Post # 1
My fiance and I are not sure what to do. He plays poker online professionally. He’s been doing it for a few years. When we were first dating he was articling as a lawyer. When he finished articling we did not tell my grandparents he was no longer doing law. They know he’s self employed and have never really asked any questions. I’m not close with the rest of my family on that side. I just saw my cousins for the first time in a year and they asked what my fiance is doing and I said he’s still doing insurance law. I feel really bad about lying but my grandparents would not be okay with the truth and they would probably take it out on my mom more than me. She had suggested that they didn’t need to know what he was doing before, but back then she probably didn’t think we’d eventually get married.
I’m concerned the truth will come out at the wedding. My cousins are nice people and I just think if they get to talking with our friends they’ll find out my Fiance is a professional poker player. People love to talk about this, especially friends who are lawyers. It would then get back to my grandparents who would not approve of the job or of being lied to. Also my uncle likes to upset my grandparents because he thinks they favour my mother, so if he found out he’d make it an issue.
I feel bad about lying but my main goal here is to maintain the peace in my family. Any suggestion for what we should do?
Post # 3
Why would it be hard to tell the truth? If he’s good enough to make regular money from it, then it’s not gambling in my books. He’s just a type of professional sportsman.
Post # 4
I would definitely try to tell them before they hear it second hand- then you can “spin” it however you like (not that I’m saying it’s bad, just that it generally will sound better coming from you).
Post # 5
@paula1248: I just think telling the truth would be difficult because I’m scared of them. Your view toward it and theirs are probably pretty different. I love them tonnes but they are pretty set in their ways and their views are difficult for me to understand.
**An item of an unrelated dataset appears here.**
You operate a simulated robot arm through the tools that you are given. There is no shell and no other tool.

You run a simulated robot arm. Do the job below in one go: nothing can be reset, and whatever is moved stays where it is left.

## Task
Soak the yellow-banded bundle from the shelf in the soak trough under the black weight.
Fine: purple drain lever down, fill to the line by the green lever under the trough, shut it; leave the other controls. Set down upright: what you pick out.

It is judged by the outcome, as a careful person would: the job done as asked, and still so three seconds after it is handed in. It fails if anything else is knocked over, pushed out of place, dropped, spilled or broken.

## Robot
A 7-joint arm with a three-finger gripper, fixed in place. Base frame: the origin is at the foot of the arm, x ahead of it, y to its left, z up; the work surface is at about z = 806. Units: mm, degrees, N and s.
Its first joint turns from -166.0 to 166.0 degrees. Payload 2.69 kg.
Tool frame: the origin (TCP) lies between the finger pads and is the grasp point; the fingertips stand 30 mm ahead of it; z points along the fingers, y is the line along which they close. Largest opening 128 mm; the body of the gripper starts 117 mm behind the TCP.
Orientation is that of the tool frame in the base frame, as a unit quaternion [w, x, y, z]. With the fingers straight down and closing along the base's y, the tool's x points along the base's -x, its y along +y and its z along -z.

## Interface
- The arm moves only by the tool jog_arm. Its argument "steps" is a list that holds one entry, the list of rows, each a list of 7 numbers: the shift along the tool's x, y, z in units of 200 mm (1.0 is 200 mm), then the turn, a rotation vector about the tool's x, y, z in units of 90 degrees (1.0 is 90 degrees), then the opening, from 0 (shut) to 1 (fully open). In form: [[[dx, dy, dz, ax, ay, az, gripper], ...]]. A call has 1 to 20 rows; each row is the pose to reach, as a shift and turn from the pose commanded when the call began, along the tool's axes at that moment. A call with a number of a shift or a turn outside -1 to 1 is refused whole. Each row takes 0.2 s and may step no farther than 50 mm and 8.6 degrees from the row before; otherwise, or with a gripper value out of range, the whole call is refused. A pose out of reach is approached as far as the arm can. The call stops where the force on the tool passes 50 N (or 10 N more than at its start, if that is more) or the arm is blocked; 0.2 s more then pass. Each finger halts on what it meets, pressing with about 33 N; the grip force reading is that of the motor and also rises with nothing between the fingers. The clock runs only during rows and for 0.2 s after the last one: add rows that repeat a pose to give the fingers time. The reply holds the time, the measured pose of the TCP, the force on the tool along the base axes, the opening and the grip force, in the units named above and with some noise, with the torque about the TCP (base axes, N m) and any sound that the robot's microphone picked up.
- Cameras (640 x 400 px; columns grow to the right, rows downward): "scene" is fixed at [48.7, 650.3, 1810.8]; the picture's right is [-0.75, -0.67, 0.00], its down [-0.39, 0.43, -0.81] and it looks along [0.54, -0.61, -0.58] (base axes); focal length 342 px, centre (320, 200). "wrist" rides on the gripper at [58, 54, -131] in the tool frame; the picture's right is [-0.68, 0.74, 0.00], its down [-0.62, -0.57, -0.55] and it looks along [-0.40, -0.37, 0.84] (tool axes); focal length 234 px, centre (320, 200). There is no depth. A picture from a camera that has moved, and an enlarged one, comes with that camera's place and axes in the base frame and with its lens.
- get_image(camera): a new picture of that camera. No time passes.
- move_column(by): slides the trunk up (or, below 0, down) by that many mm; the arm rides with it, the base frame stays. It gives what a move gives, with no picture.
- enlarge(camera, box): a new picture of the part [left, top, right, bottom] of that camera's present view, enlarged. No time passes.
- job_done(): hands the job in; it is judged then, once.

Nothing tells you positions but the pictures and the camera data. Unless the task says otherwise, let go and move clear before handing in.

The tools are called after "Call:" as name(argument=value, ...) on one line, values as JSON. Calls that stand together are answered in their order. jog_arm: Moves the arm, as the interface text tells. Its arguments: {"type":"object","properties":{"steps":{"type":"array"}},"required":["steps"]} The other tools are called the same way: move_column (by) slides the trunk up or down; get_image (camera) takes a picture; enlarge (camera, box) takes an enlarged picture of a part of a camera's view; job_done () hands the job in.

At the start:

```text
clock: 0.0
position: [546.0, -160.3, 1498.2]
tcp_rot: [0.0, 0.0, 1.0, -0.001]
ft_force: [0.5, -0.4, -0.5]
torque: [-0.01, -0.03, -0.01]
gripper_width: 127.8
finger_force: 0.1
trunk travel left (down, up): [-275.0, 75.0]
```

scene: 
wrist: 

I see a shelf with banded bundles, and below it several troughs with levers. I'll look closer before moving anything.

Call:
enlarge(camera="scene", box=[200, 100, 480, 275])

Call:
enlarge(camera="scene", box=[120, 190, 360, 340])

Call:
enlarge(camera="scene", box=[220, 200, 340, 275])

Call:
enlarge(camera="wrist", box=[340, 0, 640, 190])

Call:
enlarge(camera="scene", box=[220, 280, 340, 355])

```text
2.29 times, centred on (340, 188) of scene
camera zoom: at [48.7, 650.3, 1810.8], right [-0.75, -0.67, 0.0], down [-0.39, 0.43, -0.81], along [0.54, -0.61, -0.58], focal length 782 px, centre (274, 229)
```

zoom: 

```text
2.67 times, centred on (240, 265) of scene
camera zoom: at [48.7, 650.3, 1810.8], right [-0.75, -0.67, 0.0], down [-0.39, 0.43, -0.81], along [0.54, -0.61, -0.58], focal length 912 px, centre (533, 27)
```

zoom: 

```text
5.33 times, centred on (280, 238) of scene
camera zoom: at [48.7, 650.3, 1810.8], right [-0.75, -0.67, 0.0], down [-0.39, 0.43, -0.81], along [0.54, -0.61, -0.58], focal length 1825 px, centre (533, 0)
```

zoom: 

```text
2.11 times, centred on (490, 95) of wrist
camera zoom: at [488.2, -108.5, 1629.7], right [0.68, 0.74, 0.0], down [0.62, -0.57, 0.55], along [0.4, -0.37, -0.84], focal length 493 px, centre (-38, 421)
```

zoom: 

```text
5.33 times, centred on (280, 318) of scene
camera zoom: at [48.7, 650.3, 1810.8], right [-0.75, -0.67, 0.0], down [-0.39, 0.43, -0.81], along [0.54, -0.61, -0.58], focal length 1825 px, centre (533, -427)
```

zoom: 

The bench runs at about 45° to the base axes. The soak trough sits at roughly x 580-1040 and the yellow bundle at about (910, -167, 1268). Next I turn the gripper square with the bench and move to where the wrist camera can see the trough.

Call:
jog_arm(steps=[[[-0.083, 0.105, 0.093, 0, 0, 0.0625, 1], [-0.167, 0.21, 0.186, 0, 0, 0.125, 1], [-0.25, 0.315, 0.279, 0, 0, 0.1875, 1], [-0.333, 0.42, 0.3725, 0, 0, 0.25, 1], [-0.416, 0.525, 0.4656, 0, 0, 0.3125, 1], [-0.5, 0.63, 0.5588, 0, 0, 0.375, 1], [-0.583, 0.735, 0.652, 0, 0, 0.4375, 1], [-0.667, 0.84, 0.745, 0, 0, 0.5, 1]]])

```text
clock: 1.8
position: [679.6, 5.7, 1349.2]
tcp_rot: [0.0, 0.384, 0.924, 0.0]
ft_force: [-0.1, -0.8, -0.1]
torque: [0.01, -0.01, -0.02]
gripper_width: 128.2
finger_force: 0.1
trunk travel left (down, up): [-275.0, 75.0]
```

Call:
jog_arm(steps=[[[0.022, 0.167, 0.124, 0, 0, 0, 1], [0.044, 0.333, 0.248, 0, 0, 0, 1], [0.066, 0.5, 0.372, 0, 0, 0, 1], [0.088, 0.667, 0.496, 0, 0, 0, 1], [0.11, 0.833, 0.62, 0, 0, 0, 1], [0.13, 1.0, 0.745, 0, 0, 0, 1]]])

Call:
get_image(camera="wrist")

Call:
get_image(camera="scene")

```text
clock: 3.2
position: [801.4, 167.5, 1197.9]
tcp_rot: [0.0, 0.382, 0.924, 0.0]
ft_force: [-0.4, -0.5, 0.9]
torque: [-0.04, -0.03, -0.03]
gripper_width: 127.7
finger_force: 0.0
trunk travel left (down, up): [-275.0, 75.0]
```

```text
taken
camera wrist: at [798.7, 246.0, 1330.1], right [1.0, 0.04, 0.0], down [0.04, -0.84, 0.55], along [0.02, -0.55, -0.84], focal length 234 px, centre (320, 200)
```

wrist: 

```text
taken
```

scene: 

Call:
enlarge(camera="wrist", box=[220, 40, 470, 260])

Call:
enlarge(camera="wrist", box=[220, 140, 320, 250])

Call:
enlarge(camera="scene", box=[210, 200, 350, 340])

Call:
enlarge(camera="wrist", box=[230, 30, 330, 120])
They also hate school and think being a student is a waste of time when one could earn money during that time… My father bought me an old fashioned (not digital) tv antena from a discount store a few years ago and gave it to me infront of my grandfather. My grandfather got really upset about how spoiled I am saying I didn’t deserve any gifts if I wasn’t working. My Dad argued with him, which is not typical. Then my grandfather didn’t talk to me for a year. I called to ask if I could come around and they said no.
Post # 6
Can you possibly ask your friends not to mention it? Or if it is brought up, make it sound like a honby. You can say he is still a lawyer (true, even if not practicing), just that he has been successfull lately with regard to playing poker (also true). Then start talking about insurance law, and evenyone will lose interest pretty quick.
Post # 7
@kerensa: When my fiance read the last line of your comment he said “this person is a genius!” I do think we might be able to ask our friends to do this, because it is a small wedding. Its a year a way so I have a little time to think about it and discuss with friends. I was really worried after spedning time with my uncle and grandparents on the weekend. They are just so difficult for me to figure out and I really want to maintain the peace so I can be involved in their lives.